Still, The Book of Joan is a provocative attempt to deal with a colossal, under-fictionalised issue. It’s bemusing why, when so much media and political discussion is preoccupied with the race against climate change, it’s been so little addressed in fiction. That’s not to say it’s been neglected entirely; Margaret Atwood’s The Year of the Flood, Cormac McCarthy’s The Road and Paolo Bacigalupi’s The Windup Girl are all successful novels examining the effects of climate change. It’s surprising, however, that the biggest threat currently facing the human race isn’t addressed more frequently in literature.
That is, if it is at all; those novels that do focus on the issue tend to be referred to as sci-fi – or even ‘cli-fi’, the climate change specific sub-genre. For a start, sci-fi implies a distant, fantastical future, whereas the effects of climate change are already being witnessed. The Book of Joan, despite being lauded as ‘genre-defying’, buys into the genre a little too heavily to be a serious warning of impending ecological disaster. Human bodies are laced with inscribed stories – ‘grafts’ – and lack sexual organs, and the power-holders hover above earth on the ‘suborbital complex’ CIEL.
Further, sci-fi tends not to be considered ‘serious’ literature, and is often dismissed as ‘genre fiction’. This implies that it can only speak to a limited range of human experience, within the conventions of its genre. The irony of climate change fiction being treated in this way is that there is nothing to which we are more universally subject (albeit accounting for the unjust variation of impact between countries). So significant is humanity’s effect on the planet, that scientists and philosophers believe we have moved into a new geological epoch, The Anthropocene, which acknowledges humanity as the dominant influence on the environment. This then begs the question whether a new form of literature needs to develop to account for a new type of human experience – a new literature for a new age – or if the term ‘literature’ needs to adjust its boundaries to accept cli-fi as important commentary on the current state of humanity. ‘Literature’ is a wobbly word but, demotically, tends to embrace works considered to have intellectual or artistic merit, and typically excludes works that sit comfortably within a genre. It’s interesting that The Lorax, as one of the best known stories about climate change, is marketed as children’s fiction – another subcategory that struggles to be taken seriously as literature. Whilst Yuknavitch’s novel does shake the bars of its sci-fi cage, it’s slightly too clumsy to feel fluidly literary. It does host an ardent intellectualism, with articulate meditations on gender and social narratives, but these sit slightly awkwardly on the surface, feeding the novel’s interest in the ‘power of representation’ without letting the story really dig its nails into these issues.

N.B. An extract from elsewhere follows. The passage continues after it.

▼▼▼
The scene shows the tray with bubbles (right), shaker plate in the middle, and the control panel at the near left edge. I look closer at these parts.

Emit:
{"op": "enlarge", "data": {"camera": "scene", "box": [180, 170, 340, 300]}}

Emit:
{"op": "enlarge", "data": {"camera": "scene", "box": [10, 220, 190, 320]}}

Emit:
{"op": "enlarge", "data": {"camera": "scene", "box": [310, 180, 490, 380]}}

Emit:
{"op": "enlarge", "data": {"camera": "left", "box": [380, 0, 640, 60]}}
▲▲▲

Why, then, this difficulty with fictionalising climate change? One reason, perhaps, may be the difficulty of humanising it. The disparity in scale between individual human actions and their environmental consequence is so colossal that an exploration of this is tricky to explore in a literary narrative. Timothy Morton, a philosopher whose views on the inter-relation between humanity and other beings has been gaining increasing traction, refers to global warming as a ‘hyperobject’ – a word that effectively sums up the idea of it being an almost inconceivably mammoth, but equally concrete, problem.
There’s also the issue that the drama of climate change happens in a non-human, non-social sphere. Of course there is the inter-personal conflict (between, say, a Greenpeace activist and a Big Oil executive), and the fact that every time we turn a car ignition we engage in it, but this doesn’t really represent climate change itself directly. There remains a gulf between the human and the elemental. The Book of Joan goes some way towards attempting to dispel this disparity. The environment is humanised in the form of a sort of earth mother – Joan – whose ability to channel the energy of earth and air is related to a glowing blue light on the side of her head. Funnily enough, this connectivity between body and earth chimes with Morton’s ideas; one of his central theories is that for centuries humanity has seen itself as an entity distinct from its environment, and we are only just waking up to interdependence with other natural beings.
However, The Book of Joan’s preoccupation with the bodily is as much an interest in gender and sexuality as in The Anthropocene. On this, it’s at its most eloquent. Despite genderless, asexual bodies, vestiges of gender remain. A faux-medievalism trickles through the relationship between protagonist Christine and her Renaissance-man lover, Trinculo – ‘“Come here this instant, you reeling-ripe dove-egg”’, he says at one point – creating a palimpsest of archaic gender dynamics. In this way the ravaged earth becomes a means of sifting through the dregs of humanity, working out what is essential.
It also poses one of the questions at the heart of the climate change issues: is the future of humanity really worth the sacrifice of other types of life? The villain of the book, Jean de Men, is engaged in a project to reignite human sexuality and reproduction, but in doing so has created a ward of bodies deformed by crude attempts to craft sexual organs.
In Jean de Men’s ideal future, women would be relegated to reproductive machines (think The Handmaid’s Tale), churning out further impotent offspring with no opportunity for non-procreative sex. Through the novel’s insistent linkage between the human body and earth, the desire for honest, loving human relationships feeds into a desire for more mutual, respectful relationships with the planet. The book suggests that without this, the war of humanity versus its environment creates a humanity as destroyed – and destructive – as the planet will become.